WRITTEN EXERCISE
Repeat every entry in the listing below, exactly.

▶

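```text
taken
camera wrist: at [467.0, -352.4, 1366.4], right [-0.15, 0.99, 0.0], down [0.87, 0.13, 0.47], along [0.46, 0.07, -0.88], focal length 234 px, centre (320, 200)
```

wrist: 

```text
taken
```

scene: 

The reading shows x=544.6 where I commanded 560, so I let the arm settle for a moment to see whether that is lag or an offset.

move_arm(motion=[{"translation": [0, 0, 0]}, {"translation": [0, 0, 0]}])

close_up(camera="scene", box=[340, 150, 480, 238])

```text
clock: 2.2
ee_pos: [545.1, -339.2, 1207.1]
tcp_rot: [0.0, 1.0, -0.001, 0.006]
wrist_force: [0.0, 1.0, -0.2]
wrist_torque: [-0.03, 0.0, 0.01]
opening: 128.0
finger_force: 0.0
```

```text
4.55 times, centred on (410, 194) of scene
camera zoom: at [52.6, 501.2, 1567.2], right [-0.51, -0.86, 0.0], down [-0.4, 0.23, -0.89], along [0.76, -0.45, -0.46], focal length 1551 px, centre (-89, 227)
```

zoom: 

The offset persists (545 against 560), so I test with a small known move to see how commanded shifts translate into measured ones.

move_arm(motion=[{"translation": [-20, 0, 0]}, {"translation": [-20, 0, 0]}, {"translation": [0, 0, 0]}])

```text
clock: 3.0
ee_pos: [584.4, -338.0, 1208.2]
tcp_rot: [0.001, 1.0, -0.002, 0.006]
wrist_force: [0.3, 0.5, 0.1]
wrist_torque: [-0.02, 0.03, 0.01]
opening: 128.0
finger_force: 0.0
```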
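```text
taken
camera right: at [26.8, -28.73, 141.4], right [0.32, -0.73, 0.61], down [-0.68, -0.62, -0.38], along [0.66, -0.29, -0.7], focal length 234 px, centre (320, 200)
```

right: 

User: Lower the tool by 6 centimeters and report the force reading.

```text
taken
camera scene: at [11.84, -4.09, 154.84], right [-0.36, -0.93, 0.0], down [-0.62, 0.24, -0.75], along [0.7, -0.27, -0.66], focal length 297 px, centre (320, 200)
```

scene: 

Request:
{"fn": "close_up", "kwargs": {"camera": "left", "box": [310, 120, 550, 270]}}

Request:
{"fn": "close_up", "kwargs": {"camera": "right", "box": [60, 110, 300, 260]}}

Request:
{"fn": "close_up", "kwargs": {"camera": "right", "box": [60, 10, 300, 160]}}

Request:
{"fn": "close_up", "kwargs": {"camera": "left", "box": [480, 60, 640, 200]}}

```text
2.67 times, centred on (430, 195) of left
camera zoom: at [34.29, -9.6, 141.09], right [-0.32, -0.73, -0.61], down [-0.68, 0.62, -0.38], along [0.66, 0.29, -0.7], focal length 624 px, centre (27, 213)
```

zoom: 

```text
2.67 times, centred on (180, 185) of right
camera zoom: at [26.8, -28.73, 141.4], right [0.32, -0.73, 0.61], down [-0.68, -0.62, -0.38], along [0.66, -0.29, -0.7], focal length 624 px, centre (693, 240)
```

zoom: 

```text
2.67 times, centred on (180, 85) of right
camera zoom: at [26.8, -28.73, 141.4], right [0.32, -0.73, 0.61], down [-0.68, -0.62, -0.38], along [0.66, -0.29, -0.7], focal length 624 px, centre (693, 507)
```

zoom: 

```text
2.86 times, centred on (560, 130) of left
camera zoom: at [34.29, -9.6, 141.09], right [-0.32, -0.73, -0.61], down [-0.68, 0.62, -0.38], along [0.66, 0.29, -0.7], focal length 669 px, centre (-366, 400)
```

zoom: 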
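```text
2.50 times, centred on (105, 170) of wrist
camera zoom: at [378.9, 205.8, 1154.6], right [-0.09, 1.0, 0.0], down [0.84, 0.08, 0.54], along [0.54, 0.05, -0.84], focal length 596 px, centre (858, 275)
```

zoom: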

◀

THE RESULT
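```text
taken
camera wrist: at [467.0, -352.4, 1366.4], right [-0.15, 0.99, 0.0], down [0.87, 0.13, 0.47], along [0.46, 0.07, -0.88], focal length 234 px, centre (320, 200)
```

wrist: 

```text
taken
```

scene: 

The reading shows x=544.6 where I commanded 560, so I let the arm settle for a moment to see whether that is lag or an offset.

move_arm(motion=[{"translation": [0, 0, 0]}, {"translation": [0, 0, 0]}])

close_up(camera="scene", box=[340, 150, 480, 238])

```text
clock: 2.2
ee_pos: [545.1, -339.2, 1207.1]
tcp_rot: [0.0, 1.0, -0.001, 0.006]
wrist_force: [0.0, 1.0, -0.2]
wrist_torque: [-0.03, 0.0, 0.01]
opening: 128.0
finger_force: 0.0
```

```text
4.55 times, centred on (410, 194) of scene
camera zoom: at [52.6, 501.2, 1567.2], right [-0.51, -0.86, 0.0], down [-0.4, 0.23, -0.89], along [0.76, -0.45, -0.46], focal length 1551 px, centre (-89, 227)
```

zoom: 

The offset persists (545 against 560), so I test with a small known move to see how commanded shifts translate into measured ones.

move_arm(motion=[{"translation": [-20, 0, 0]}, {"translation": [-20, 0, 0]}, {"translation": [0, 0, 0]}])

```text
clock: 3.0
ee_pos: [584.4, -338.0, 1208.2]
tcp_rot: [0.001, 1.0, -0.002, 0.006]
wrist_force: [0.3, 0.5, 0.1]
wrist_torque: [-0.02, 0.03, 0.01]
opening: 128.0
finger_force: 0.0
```
```text
taken
camera right: at [26.8, -28.73, 141.4], right [0.32, -0.73, 0.61], down [-0.68, -0.62, -0.38], along [0.66, -0.29, -0.7], focal length 234 px, centre (320, 200)
```

right: 

User: Lower the tool by 6 centimeters and report the force reading.

```text
taken
camera scene: at [11.84, -4.09, 154.84], right [-0.36, -0.93, 0.0], down [-0.62, 0.24, -0.75], along [0.7, -0.27, -0.66], focal length 297 px, centre (320, 200)
```

scene: 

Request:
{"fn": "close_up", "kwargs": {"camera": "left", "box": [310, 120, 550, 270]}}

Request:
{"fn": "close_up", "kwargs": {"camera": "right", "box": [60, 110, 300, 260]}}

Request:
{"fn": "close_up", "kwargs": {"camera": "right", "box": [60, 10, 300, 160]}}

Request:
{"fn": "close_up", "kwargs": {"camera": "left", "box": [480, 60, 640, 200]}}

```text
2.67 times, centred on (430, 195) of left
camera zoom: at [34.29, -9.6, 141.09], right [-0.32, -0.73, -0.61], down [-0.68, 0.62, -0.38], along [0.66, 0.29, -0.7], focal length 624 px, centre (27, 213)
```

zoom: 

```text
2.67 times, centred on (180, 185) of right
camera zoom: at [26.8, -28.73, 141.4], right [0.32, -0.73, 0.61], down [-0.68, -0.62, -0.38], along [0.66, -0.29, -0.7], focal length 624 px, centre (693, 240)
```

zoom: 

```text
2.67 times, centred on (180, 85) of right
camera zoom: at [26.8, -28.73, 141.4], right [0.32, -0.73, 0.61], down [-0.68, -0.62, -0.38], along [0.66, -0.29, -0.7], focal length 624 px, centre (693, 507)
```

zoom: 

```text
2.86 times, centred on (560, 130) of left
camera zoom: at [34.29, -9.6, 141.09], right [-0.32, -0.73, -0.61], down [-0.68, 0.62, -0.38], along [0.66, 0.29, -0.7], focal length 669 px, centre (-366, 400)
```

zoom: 
```text
2.50 times, centred on (105, 170) of wrist
camera zoom: at [378.9, 205.8, 1154.6], right [-0.09, 1.0, 0.0], down [0.84, 0.08, 0.54], along [0.54, 0.05, -0.84], focal length 596 px, centre (858, 275)
```

zoom: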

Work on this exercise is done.